The president deserves credit for his commitment earlier this year to order an additional 17,000 troops for Afghanistan, as well as his decision to act on the recommendation of Gen. David Petraeus and Defense Secretary Robert Gates to replace the U.S. commander in Afghanistan with Gen. Stanley McChrystal.

These were tough and courageous decisions. The president's actions have clearly unsettled some members of his own party, who hoped he would begin to unwind America's commitment in Afghanistan. Mr. Obama not only ignored their counsel; he doubled down his commitment. There should therefore be no stronger advocates for Mr. Obama's Afghanistan strategy than the GOP.

The war in Afghanistan is a crucial part of America's broader struggle against militant Islam. If we were to fail in Afghanistan, it would have calamitous consequences for both Pakistan and American credibility. It would consign the people of Afghanistan to misery and hopelessness. And Afghanistan would once again become home to a lethal mix of terrorists and insurgents and a launching point for attacks against Western and U.S. interests. Neighboring governments — especially Pakistan's with its nuclear weapons — could quickly be destabilized and collapse.

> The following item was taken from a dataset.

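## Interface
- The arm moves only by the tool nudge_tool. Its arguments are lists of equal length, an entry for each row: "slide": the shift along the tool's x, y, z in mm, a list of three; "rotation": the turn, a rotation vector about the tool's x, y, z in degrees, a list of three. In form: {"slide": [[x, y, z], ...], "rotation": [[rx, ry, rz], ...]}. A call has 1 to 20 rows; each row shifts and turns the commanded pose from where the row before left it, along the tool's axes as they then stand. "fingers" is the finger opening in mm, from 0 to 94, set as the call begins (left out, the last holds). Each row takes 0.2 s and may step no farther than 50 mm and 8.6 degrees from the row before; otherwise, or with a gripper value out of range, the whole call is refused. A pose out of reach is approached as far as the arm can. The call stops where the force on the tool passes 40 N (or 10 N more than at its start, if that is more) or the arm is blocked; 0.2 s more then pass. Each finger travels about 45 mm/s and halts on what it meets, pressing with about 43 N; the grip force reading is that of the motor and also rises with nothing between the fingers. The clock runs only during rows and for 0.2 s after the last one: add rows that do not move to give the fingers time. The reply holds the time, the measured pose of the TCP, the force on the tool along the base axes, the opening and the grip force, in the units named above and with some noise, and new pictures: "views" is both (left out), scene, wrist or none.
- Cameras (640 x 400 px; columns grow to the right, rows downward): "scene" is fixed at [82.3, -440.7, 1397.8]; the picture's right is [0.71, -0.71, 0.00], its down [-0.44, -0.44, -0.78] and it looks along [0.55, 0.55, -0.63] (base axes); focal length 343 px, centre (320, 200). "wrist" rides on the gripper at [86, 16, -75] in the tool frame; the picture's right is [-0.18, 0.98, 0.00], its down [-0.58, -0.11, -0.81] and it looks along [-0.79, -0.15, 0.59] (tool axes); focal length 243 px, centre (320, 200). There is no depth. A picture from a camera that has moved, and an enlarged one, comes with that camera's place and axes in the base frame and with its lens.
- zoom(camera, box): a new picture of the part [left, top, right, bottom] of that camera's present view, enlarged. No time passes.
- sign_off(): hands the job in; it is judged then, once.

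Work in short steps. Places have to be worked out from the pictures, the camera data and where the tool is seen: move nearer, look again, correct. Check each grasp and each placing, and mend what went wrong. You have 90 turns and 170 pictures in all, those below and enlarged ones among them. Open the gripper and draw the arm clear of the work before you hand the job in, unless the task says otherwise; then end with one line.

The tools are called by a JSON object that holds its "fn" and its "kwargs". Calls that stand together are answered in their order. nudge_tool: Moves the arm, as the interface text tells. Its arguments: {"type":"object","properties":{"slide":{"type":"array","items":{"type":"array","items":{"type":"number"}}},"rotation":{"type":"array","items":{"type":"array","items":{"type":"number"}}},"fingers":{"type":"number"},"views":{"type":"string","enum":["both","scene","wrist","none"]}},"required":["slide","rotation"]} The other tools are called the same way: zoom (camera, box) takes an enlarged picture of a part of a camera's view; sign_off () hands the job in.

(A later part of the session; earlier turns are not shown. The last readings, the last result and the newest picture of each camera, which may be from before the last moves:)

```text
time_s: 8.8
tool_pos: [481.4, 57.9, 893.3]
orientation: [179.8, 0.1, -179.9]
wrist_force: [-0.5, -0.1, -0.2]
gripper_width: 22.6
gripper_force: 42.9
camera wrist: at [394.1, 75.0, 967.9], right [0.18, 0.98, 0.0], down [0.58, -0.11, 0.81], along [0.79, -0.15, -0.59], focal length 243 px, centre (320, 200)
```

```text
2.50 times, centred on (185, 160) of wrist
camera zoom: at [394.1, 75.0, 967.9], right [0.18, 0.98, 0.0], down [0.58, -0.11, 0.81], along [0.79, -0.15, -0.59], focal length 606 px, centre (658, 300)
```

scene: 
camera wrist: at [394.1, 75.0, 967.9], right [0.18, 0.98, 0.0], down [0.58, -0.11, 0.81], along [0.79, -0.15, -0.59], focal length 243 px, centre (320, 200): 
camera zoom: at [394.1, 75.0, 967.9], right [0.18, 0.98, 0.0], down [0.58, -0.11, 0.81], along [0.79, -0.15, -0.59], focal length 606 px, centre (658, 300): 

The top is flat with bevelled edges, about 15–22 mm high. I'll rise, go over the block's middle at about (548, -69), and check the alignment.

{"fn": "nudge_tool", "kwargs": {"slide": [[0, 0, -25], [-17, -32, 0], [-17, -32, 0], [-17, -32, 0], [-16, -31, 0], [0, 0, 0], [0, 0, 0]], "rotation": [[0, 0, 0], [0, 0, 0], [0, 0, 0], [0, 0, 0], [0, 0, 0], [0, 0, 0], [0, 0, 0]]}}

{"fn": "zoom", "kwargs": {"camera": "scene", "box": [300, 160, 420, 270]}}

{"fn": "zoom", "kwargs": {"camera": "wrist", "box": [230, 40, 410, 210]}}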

Progress and eventual success in Afghanistan — which is difficult but doable — would, when combined with a similar outcome in Iraq, constitute a devastating blow against jihadists and help stabilize a vital and volatile region.

We also believe supporting the president's Afghanistan policy is politically smart for Republicans. For one thing, isolationist tendencies don't do well in American politics. Even in a war as unpopular as Vietnam, George McGovern's “Come Home, America” cry backfired badly. So has every attempt since then. There is no compelling evidence that the congressional GOP was politically well served in the 1990s by opposing intervention in the Balkans.

In addition, indifference or outright opposition to the war would smack of hypocrisy, given the Republican Party's strong (and we believe admirable) support for President Bush's post-9/11 policies, its robust support for America's democratic allies, and its opposition to rogue regimes that threaten American interests. Republicans should stand for engagement with, rather than isolation from, the world. Strongly supporting the president on Afghanistan would also be a sign of grace on the part of Republicans. We know all too well how damaging it was to American foreign policy to face an opposition that was driven by partisan fury against our commander in chief. Republicans should never do to President Obama what many Democrats did to President Bush.

Mr. Obama's policies shouldn't be immune from criticism; far from it. Responsible criticism is a necessary part of self-government. And we are particularly concerned about reports that retired Marine Gen. James Jones, Mr. Obama's national security adviser, told Gen. McChrystal earlier this summer not to ask for more troops and that the Obama White House is wary to offer what Gen. McChrystal says he will need to succeed.

We do believe, however, that Republicans should resist the reflex that all opposition parties have, which is to oppose the stands of a president of the other party because he is a member of the other party. In this instance, President Obama has acted in a way that advances America's national security interests and its deepest values. Republicans should say so. As things become even more difficult in Central Asia, it's important to keep bad political patterns we have seen before from re-emerging.

Mr. Senor is an adjunct senior fellow at the Council on Foreign Relations. Mr. Wehner is a senior fellow at the Ethics and Public Policy Center. They both served as officials in the administration of George W. Bush.